Nous avons vécu la première partie d’un mouvement social d’ampleur contre la réforme des retraites. Presque tout le monde ne veut pas de cette réforme : départ à la retraite repoussé, augmentation de la durée de cotisation, une réforme toujours inégalitaire pour les femmes et les sans-papiers… rien ne va ! Et tout le monde l’a bien compris et exprimé pendant ces 5 premières journées de mobilisation du 19 janvier au 16 février.

Faisons un point critique. Qu’avons-nous à retenir de ce mouvement jusqu’à maintenant dans notre ville ? Les bons comme les mauvais côtés. Et quelles sont les perspectives pour la suite du mouvement, annoncée pour le 7 mars prochain ?

* Un mouvement de masse porté par les syndicats…

Le 19 janvier : 7500 personnes dans les rues de Vannes. Le 31 : autour de 10 000. Les 7 et 11 février : 5000 puis 12 000 manifestant-e-s ! Enfin, 2000 personnes le 16 février. Ce sont des chiffres impressionnants pour notre ville, plutôt habituée au silence feutré des salons bourgeois. Nous avons su montrer que notre classe est bien présente, en masse, à Vannes « la blanche ».

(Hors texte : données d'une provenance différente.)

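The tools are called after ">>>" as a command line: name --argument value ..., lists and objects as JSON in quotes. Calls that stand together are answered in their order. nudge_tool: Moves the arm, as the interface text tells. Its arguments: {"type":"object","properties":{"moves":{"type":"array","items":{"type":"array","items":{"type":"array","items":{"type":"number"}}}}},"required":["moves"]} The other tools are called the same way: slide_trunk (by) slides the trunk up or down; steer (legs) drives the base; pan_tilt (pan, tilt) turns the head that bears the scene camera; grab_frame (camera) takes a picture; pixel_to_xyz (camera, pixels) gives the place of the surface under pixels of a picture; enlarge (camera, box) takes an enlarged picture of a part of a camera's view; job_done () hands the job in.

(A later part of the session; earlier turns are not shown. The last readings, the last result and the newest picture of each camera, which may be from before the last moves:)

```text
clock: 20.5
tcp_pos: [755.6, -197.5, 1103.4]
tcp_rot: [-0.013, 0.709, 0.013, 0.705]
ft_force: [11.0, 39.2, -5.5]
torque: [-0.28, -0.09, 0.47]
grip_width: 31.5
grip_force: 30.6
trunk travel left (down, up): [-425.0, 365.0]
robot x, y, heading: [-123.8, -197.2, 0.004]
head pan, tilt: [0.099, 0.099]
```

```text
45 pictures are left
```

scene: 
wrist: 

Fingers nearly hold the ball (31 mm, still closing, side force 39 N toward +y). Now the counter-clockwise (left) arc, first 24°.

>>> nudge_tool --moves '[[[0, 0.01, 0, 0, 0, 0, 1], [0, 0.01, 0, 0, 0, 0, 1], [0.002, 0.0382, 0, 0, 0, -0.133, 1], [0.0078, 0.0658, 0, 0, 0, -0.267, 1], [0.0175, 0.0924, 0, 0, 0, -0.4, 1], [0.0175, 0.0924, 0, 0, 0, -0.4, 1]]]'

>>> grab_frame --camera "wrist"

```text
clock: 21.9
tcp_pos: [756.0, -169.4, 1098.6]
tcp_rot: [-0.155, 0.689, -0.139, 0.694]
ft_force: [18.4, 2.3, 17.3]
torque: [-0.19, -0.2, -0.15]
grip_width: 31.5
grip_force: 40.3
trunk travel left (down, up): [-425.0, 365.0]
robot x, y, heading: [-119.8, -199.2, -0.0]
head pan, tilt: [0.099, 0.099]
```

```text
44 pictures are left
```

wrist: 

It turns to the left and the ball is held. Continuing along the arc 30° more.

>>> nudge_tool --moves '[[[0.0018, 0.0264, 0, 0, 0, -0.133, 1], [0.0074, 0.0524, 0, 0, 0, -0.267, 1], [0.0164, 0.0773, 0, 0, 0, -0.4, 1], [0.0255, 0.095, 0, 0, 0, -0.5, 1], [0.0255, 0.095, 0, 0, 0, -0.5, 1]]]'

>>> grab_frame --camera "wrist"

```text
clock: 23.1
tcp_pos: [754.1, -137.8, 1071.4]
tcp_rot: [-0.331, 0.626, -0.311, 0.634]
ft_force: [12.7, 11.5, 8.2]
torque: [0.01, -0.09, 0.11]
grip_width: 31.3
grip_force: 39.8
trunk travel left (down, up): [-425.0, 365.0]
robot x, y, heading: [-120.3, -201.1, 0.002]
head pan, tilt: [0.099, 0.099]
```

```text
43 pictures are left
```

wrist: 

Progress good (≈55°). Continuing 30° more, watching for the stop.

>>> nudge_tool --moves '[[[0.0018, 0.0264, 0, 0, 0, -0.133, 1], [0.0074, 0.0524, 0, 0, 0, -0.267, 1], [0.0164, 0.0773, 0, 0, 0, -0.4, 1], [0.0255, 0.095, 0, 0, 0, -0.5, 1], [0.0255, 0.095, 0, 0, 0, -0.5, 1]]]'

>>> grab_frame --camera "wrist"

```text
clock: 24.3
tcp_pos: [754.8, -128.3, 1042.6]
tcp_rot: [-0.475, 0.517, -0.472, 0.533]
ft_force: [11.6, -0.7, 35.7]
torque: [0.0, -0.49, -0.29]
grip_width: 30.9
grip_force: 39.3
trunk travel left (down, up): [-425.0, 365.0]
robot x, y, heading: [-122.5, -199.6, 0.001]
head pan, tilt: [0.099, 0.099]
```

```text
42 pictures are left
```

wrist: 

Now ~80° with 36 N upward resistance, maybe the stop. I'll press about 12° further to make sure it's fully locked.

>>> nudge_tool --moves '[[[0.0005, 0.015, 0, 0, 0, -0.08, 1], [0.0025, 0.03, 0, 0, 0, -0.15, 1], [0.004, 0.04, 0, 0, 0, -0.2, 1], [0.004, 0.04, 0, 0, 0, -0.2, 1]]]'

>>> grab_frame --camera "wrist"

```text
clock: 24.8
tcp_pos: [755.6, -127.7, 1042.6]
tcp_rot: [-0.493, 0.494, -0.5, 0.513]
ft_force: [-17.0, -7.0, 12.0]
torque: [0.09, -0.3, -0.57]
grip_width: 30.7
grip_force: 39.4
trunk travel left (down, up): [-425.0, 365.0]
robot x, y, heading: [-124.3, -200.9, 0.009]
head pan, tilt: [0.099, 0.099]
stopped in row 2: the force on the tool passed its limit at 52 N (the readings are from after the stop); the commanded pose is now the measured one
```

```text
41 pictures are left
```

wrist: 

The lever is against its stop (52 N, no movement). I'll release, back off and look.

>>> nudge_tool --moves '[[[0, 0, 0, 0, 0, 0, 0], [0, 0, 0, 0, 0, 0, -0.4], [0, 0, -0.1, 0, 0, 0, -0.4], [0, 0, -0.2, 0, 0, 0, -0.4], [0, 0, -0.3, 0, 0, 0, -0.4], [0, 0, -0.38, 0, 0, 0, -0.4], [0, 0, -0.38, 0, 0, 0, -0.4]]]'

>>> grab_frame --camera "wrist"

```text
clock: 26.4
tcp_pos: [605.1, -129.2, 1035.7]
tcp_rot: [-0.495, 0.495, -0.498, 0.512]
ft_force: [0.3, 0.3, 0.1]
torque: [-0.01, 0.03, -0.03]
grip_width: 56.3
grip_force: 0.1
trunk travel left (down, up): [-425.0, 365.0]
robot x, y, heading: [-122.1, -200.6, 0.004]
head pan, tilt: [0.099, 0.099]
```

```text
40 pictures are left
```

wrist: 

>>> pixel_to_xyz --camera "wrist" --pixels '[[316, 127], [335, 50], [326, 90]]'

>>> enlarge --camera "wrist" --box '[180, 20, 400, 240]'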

Les syndicats ont largement porté ce mouvement en mobilisant fortement dans beaucoup de secteurs : à l’usine Michelin de Vannes, les profs, les cheminots, les pompiers, l’hôpital, etc. Et ce grâce à l’unité syndicale qui a rassuré beaucoup de monde et les a motivé à venir manifester. En ce sens, les syndicats renouent avec leur rôle historique d’organisation première des classes populaires. Même si, jusqu’à aujourd’hui, des syndicats généralement acquis au patronat n’ont pas encore trahis la mobilisation, il faut tout de même rester prudent-e-s. D’un côté, l’intransigeance du gouvernement, et de l’autre, la détermination de la base à refuser catégoriquement la réforme, imposent à ces syndicats prônant jusqu’alors le « dialogue social » (c’est-à-dire la soumission aux exigences du gouvernement et des capitalistes) de continuer le mouvement. Un appel a même été lancé par l’intersyndicale pour durcir le mouvement et « mettre la France à l’arrêt ».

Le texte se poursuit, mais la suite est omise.